Tecrübelerinize dayanarak, kendi mutfaklarımızda atık konusunda en çok yaptığımız hatalar neler sizce?
En çok yapılan hata her şeyin atık olarak görülmesi, kesinlikle. Yanlış bir tanımlama var; bir gün önce pişirilmiş bir yemeğin, tekrar yenmeyeceği algısına sahibiz. Son kullanma tarihi yaklaşmış olan bir pirincin, “artık bu bozuluyordur” gibi algılanması, sebzelerin birazcık bile yumuşamaya başladıklarında tamamen çöp olarak görülmesi, bayatlamış ekmeklerin artık yenmeyeceğinin düşünülmesi yani hiçbir gıdaya ikinci bir şansın verilmemesi, atığın oluşmasındaki en büyük sebep. İkincisi, büyük bir bolluk içinde yaşıyoruz ve bu bolluğun sonsuza kadar devam edeceğini düşünüyoruz. Daha ben merkezci, bireysel düşünmenin de buna sebep olduğu fikrindeyim. Dünyada açlık varken gıdalarımızı çöpe atıyoruz. İlla Afrika’yı da düşünmemize gerek yok, kendi ülkemizde, mahallelerimizde bile ihtiyaç sahibi insanlar ve hayvanlar var. İhtiyacı bırakın, paylaşmak da mümkün. Hep birlikte alışverişe gitmek de mümkün. Benim etrafımda bunu yapan aileler var, birlikte hale gidiyorlar. Halde her şey yüksek fiyatlarda satıldığından, 4-5 aile gidip aldıklarını paylaşıyorlar. Dolayısıyla daha tek başına yaşamlara dönmüş olmamızın, komşuluğun azalması ve arkadaşlıkların uzaklaşmasının da başka bir sebep olduğunu düşünüyorum. Gıda israfını rakamlara döktüğünüzde; Türkiye’de de, dünyada da gıdaların %30’u atılıyor. Bu da ev atıklarında yıllık 5.000- 6.000 TL arasında bir parayı çöpe atmak anlamına geliyor.
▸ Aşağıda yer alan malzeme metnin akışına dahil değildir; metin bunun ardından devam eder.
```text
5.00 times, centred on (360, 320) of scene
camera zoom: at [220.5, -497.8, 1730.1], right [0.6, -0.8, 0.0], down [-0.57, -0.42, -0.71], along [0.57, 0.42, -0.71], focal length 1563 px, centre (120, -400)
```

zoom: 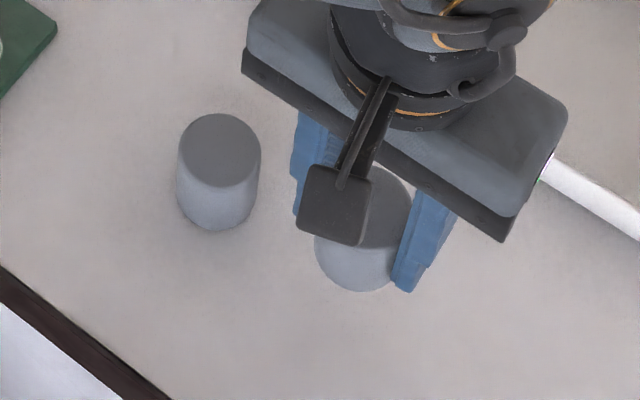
Tam da bunu sormak istiyorduk size aslında. Sizi 15 Ocak’ta Fransız Sarayı’nda gerçekleşen “Gastronomi Trendleri 2019” buluşmasında dinleme fırsatımız olmuştu. Sunumunuzda atık çıkarmanın aynı zamanda çöpe para atmakla olan bağlantısını, varsayımlara dayanan ve çok ilginç sayısal sonuçlarla anlatmıştınız. Bu saptamanızı tekrar paylaşabilir misiniz?
İki kişilik bir ailenin, iyimser bir bakış açısıyla günlük 50 TL gıda masrafı olsa aylık (30 gün) 1.500 TL ediyor. Bu da yıllık 18.000 TL demek. Gıdaların aşağı yukarı %30’unun atıldığını söylemiştim, dolayısıyla iki kişilik bir aile yılda 5.400 TL’yi çöpe atıyor. Her sene iki buçuk asgari maaş çöpe atılıyor gibi de düşünebilirsiniz. Peki, bu çöpe atılan parayla neler yapılabilir? İki kişi, bir hafta güzel bir yaz tatiline gidebilirsiniz, 10 tane ilkokul öğrencisi okutabilirsiniz, 5 tane üniversite öğrencisi okutabilirsiniz. Bunu bir de yıllara bölün, 5 senede 25.000 TL çöpe atıyorsunuz. Bugün, ikinci el bir araba parasına denk geliyor bu miktar. Türkiye’de bunu hane başına vurduğunuzda, muazzam rakamlar çıkıyor. Bir apartmanda 100 daire olduğunu düşünelim, 540.000 TL. Bir apartmanın çöpe attığı bu miktarla, her sene iki tane köy okulu yaptırabilirsiniz. Bunlar çok büyük rakamlar. Dolayısıyla gıda israfı sadece kişinin kendisini etkileyen bir konu değil, toplumsal ve global bir mesele. Farkında olmasak da herkesi etkileyen bir mesele.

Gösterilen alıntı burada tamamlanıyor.